In this age range, fine motor skills are improving but are not refined yet.  Grasping small objects can be difficult.  At 13 months, children should be able to drink from a sippy cup, take their own shoes off, and perform other simple manual tasks.  By 15 months, children should be able to scribble, drink from a regular cup without spilling, and mimic simple manual tasks performed by adults.  At 18 months, children should be able to throw a ball, eat from a spoon without making a mess, and begin to exhibit signs of a sense of independence.  By 24 months, children should be able to run, ascend and descend stairs, and begin showing a left-hand or right-hand preference (i.e., the hand in which he prefer to hold his crayon or spoon).  Oh, and 24-month-olds have further refined their sense of independence, and by this age are displaying the tantrums associated with the “terrible twos”.  These children stubbornly want what they want:  what they want may not be reasonable or achievable, but they are not yet old enough to reason through the situation.

Language will include a small cluster of words that children can say and a much larger number of words that your children will recognize when spoken by others.  Children in this age range will also recognize the names of those people closest to them.  Because these children are able to understand basic language, they are able to respond to simple commands (i.e., “Sit still, please.”).   At 13 months, children should be expected to speak approximately two or three words, each used individually.  By 24 months, children should be able to speak two or three word sentences (i.e., “I want that.”).    A typical 24-month-old can say about 50 words in total, and the number of words that this child can understand when spoken by others is much larger.   A 24-month-old should be able to communicate verbally (not by pointing, gestures, or other non-verbal means) his needs and wishes. 

 25 months to 36 months

Fine motor skills are continuing to improve.  A 30 month-old should be able to thread a bead onto a string, and a 36-month-old should be able to stand balanced on one foot and ride a tricycle.

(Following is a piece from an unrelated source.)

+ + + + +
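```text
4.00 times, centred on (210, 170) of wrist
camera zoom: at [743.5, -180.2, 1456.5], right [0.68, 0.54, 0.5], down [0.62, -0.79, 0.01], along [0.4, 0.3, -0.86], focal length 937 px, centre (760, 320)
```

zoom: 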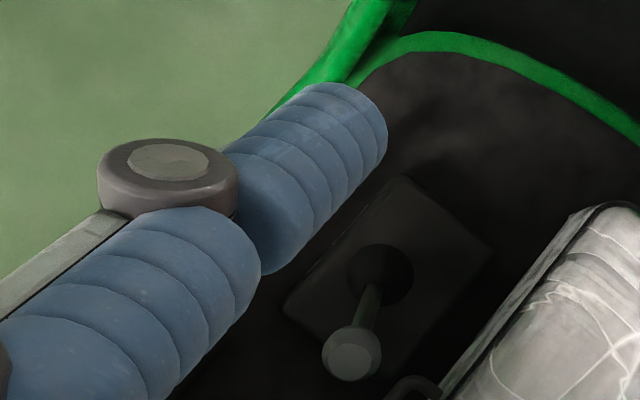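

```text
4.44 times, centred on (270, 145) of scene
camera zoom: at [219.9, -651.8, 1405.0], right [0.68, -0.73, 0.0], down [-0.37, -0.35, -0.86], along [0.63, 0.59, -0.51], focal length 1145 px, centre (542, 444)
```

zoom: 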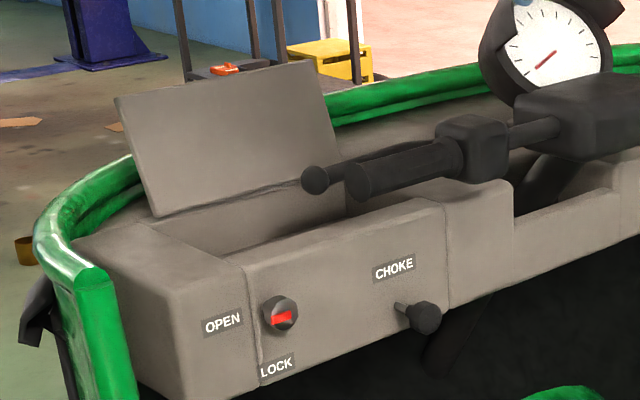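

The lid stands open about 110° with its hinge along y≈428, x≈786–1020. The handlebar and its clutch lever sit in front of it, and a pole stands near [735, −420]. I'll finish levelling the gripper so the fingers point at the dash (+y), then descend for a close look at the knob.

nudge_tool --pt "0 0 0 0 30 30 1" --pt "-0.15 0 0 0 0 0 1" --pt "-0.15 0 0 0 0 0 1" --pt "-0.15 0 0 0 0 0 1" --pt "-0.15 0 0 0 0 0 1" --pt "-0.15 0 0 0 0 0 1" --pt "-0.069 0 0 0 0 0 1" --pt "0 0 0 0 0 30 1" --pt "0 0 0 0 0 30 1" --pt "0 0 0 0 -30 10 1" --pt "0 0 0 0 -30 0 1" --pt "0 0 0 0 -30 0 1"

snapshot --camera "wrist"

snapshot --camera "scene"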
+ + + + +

Language skills are also continuing to improve.  A 30-month-old can say approximately 200 words.  A 36-month-old typically asks lots of “why” questions, can count to 10, can dress and undress himself, and understands the concept of sharing.

37 months to 48 months

Between 37 and 48 months of age, children will develop the ability to use the toilet on their own, exhibit empathy, and use safety scissors effectively.


Given this information, it is probably not reasonable to expect a three-year-old to behave well, sit still, be quiet, stay clean, and not say or do anything that will embarrass you in public (as referenced in the first paragraph above).  For a child to have the reserve to sit still, be quiet, and stay clean, he must not only be able to respond to simple commands (which should be a reasonable goal at 13 months), but to be able to sustain that for a period of time.  Additionally, to expect a child to understand how not to embarrass you in public (and why that is important to you and him), he needs to have not only empathy (which should be a reasonable goal by 48 months), but also the ability to sustain a chosen course of action for a period of time.  It is this concept of sustaining a behavior over time that is typically beyond the grasp of the typical toddler.  Thus, you can expect your three-year-old to behave well in a short period of time, but it is not reasonable to expect them to sustain that behavior over the course of an hour or more.  That will come with further maturation.